Wednesday, October 27, 2010

Why Greece Needs a Repayment Extension from the Troika

There is much debate lately about whether the EU and the IMF should give Greece more time to repay the €110 bn it has borrowed. While any extension should depend on Greece continuing to fulfill its obligations under the memorandum, the extension makes sense. In fact, without an extension from the EU and IMF, Greece would most likely default.

To understand the case for the extension it is important to understand two points about Greece’s rescue package. First, this is not a rescue package: all the EU and IMF did is to lend money to Greece at a lower rate than what markets were asking. By Q2 2013, the program will come to an end, and Greece will need to continue to pay down its existing debt (including its debt to the EU and IMF) as well as to raise funds from the market to cover any future financing needs.

Now, the financing needs at that time are very high. According to the original IMF report (May 2010), by 2014 Greece would need to spend 23% of its GDP just to pay back debt. That is equivalent to 61.7% of central government revenue. Of course, no government can afford to spend that much on debt without reneging on its other spending obligations. The IMF noted as much in May 2010: “These figures … underscore the scale of market access that needs to be secured soon after the end of the program, in the context of average amortizations of public medium- and long-term external debt of over 65 percent of general government revenue.”

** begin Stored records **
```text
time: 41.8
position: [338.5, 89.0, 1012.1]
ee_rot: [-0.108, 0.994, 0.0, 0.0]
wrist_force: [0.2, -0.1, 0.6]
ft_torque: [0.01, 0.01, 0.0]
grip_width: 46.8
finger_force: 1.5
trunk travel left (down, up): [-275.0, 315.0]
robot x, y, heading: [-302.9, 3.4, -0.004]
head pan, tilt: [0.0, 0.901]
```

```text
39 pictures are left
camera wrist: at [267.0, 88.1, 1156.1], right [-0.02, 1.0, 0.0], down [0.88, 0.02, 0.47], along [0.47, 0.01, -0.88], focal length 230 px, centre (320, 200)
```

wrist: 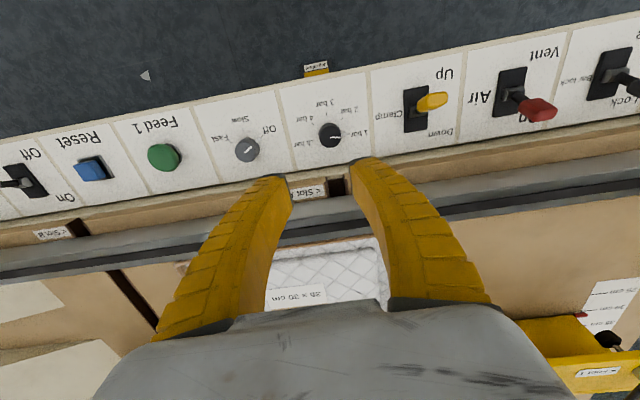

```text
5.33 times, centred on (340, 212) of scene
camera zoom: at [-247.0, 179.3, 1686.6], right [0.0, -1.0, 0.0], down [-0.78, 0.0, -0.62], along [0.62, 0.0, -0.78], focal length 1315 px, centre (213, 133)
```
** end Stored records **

The second point that one needs to know is that the re-payment program to the EU and the IMF is heavily front-loaded. Disbursements end by Q2 2013, and Greece will start repaying right after that. In fact, about two-thirds of the debt should be repaid by 2015 and about 90% of it by 2016 (the debt goes away by 2018). The graph below presents the numbers around this dynamic and shows clearly the speed with which the positive turns negative.


With these two facts – Greece faces a re-financing need by 2014 and the repayment schedule towards the EU and IMF is heavily skewed to 2014-2015 – we can ask the following question: how much of the repayment challenge that Greece faces by 2014 is due to the EU and IMF debt and how much comes from other debt?

The graph below is my estimate of that figure – it is somewhat imprecise given the opacity of the data, but the error margin is not very high. What this tells us is that Greece’s repayment challenge in 2014 is fundamentally a challenge in paying back the EU and the IMF. More than half the debt service in 2014 is EU/IMF debt and more than 60% is in 2015.


In other words, if the EU and IMF do not extend the time for Greece to pay back its debt, Greece’s position in 2014 becomes exponentially harder. In fact, if no extension comes, Greece is almost sure to default and might as well give up on the program now.